SOURCE EXTRACT:
The missiles were destined for Yemen, which complained about the
seizure, saying that they had been legally purchased. Not wishing
to antagonize Yemen, an ally it was counting on, Washington allowed
the Sosan to continue on its way. "We have no choice but
to obey international law," admitted White House spokesman
Ari Fleischer. Had Yemen not been an ally, the U.S. would not
even have nodded at international law, which forbids the seizure
of ships. (42)
For North Korea, the export of missiles
was virtually its sole avenue for raising foreign exchange. The
Bush Administration adopted a pose of outrage in regard to North
Korean missile exports, an ironic position given that the U.S.
accounts for 45 percent of the global arms trade. "It just
seems as if they want to protect their territory from up-comers
like North Korea," pointed out Bruce Campbell of the Ottawa-based
Center for Policy Alternatives. "It's a double standard.
It's about proprietary rights rather than outrage about what's
actually being sold." For Richard Sanders, coordinator of
the Coalition to Oppose the Arms Trade, the U.S. position was
"mind-boggling. The U.S. sells the world's largest volume
of weapons to more countries than anybody else, they have 1.5
million troops stationed around the world, they spend more than
$500 billion a year on the military budget," and "they
just fought a war against Afghanistan and they are ready to bomb
Iraq. I guess it's not the kind of irony you laugh at." Interestingly
enough, if the U.S. truly was concerned about North Korean weapons
exports, it could have responded to the North Korean agreement
late in 2000 to freeze its medium and long range missile program
and to cease exporting missiles and cancel existing contracts.

TASKS:
a – Copy the source extract in full.
b – A precise retyping is required of every line from the one containing "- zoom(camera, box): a" down to the one containing "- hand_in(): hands", both included, and of no other line. Use a Markdown table whose columns are Count (a running number) and Line text (the line), and skip blank lines.

SOURCE MATERIAL:

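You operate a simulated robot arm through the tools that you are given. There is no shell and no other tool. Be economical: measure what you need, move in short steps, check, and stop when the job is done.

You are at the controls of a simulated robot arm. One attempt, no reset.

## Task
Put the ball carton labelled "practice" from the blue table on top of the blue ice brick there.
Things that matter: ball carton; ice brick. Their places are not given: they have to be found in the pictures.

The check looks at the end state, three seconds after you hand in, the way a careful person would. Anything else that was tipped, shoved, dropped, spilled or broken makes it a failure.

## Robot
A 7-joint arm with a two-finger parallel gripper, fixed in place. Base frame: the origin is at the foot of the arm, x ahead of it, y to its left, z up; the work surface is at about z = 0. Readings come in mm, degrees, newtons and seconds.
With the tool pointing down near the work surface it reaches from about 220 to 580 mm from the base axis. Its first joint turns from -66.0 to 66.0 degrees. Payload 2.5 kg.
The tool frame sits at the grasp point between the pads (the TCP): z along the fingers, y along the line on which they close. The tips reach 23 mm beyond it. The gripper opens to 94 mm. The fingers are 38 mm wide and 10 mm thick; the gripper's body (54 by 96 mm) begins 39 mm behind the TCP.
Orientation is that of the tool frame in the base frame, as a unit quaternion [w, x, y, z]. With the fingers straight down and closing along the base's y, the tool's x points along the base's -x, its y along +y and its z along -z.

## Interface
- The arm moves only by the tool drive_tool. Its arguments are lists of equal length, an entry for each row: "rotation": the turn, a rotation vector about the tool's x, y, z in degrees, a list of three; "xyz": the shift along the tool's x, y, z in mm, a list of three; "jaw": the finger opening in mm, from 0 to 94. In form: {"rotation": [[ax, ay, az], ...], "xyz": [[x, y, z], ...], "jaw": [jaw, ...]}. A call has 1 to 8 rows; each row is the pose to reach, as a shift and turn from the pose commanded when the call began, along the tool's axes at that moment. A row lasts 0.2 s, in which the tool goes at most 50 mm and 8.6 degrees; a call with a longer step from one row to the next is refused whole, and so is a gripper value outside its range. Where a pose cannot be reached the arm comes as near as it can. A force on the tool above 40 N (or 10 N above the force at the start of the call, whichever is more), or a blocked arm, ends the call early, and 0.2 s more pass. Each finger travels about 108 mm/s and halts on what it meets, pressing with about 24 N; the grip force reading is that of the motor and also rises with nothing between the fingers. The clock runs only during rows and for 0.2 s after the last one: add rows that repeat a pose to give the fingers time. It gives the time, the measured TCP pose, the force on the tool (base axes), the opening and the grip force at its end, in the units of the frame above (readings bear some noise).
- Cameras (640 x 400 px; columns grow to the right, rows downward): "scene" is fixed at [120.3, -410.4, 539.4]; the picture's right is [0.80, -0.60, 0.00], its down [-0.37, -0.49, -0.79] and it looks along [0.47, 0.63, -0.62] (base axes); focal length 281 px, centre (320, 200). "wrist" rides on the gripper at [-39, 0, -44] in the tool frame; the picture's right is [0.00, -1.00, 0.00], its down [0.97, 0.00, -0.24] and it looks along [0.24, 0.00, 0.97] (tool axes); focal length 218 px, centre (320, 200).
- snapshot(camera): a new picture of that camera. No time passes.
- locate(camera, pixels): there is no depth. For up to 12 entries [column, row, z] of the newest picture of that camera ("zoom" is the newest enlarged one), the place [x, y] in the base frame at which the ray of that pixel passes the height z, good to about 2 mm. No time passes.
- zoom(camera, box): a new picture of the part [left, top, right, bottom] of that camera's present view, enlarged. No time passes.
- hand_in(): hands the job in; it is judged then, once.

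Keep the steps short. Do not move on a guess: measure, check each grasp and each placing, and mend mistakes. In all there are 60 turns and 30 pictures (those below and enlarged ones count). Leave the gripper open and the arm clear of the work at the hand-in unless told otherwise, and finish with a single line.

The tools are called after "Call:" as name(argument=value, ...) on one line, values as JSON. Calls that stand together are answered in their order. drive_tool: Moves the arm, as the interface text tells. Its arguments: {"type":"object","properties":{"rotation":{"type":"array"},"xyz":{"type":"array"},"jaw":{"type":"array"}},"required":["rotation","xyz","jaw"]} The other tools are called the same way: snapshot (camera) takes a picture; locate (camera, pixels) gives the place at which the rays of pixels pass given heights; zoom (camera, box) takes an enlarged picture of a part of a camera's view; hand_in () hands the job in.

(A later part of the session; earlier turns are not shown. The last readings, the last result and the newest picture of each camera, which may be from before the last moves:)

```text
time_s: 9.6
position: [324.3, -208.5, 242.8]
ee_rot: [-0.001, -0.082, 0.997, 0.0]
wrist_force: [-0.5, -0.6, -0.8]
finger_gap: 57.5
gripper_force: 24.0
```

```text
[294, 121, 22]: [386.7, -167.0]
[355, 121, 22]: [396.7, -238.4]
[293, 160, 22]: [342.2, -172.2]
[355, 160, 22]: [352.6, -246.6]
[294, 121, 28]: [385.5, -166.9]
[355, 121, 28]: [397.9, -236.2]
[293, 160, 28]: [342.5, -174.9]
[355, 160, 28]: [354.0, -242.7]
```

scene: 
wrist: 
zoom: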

IN RESPONSE:
a –
The missiles were destined for Yemen, which complained about the
seizure, saying that they had been legally purchased. Not wishing
to antagonize Yemen, an ally it was counting on, Washington allowed
the Sosan to continue on its way. "We have no choice but
to obey international law," admitted White House spokesman
Ari Fleischer. Had Yemen not been an ally, the U.S. would not
even have nodded at international law, which forbids the seizure
of ships. (42)
For North Korea, the export of missiles
was virtually its sole avenue for raising foreign exchange. The
Bush Administration adopted a pose of outrage in regard to North
Korean missile exports, an ironic position given that the U.S.
accounts for 45 percent of the global arms trade. "It just
seems as if they want to protect their territory from up-comers
like North Korea," pointed out Bruce Campbell of the Ottawa-based
Center for Policy Alternatives. "It's a double standard.
It's about proprietary rights rather than outrage about what's
actually being sold." For Richard Sanders, coordinator of
the Coalition to Oppose the Arms Trade, the U.S. position was
"mind-boggling. The U.S. sells the world's largest volume
of weapons to more countries than anybody else, they have 1.5
million troops stationed around the world, they spend more than
$500 billion a year on the military budget," and "they
just fought a war against Afghanistan and they are ready to bomb
Iraq. I guess it's not the kind of irony you laugh at." Interestingly
enough, if the U.S. truly was concerned about North Korean weapons
exports, it could have responded to the North Korean agreement
late in 2000 to freeze its medium and long range missile program
and to cease exporting missiles and cancel existing contracts.

b –
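| Count | Line text |
|---|---|
| 1 | - zoom(camera, box): a new picture of the part [left, top, right, bottom] of that camera's present view, enlarged. No time passes. |
| 2 | - hand_in(): hands the job in; it is judged then, once. |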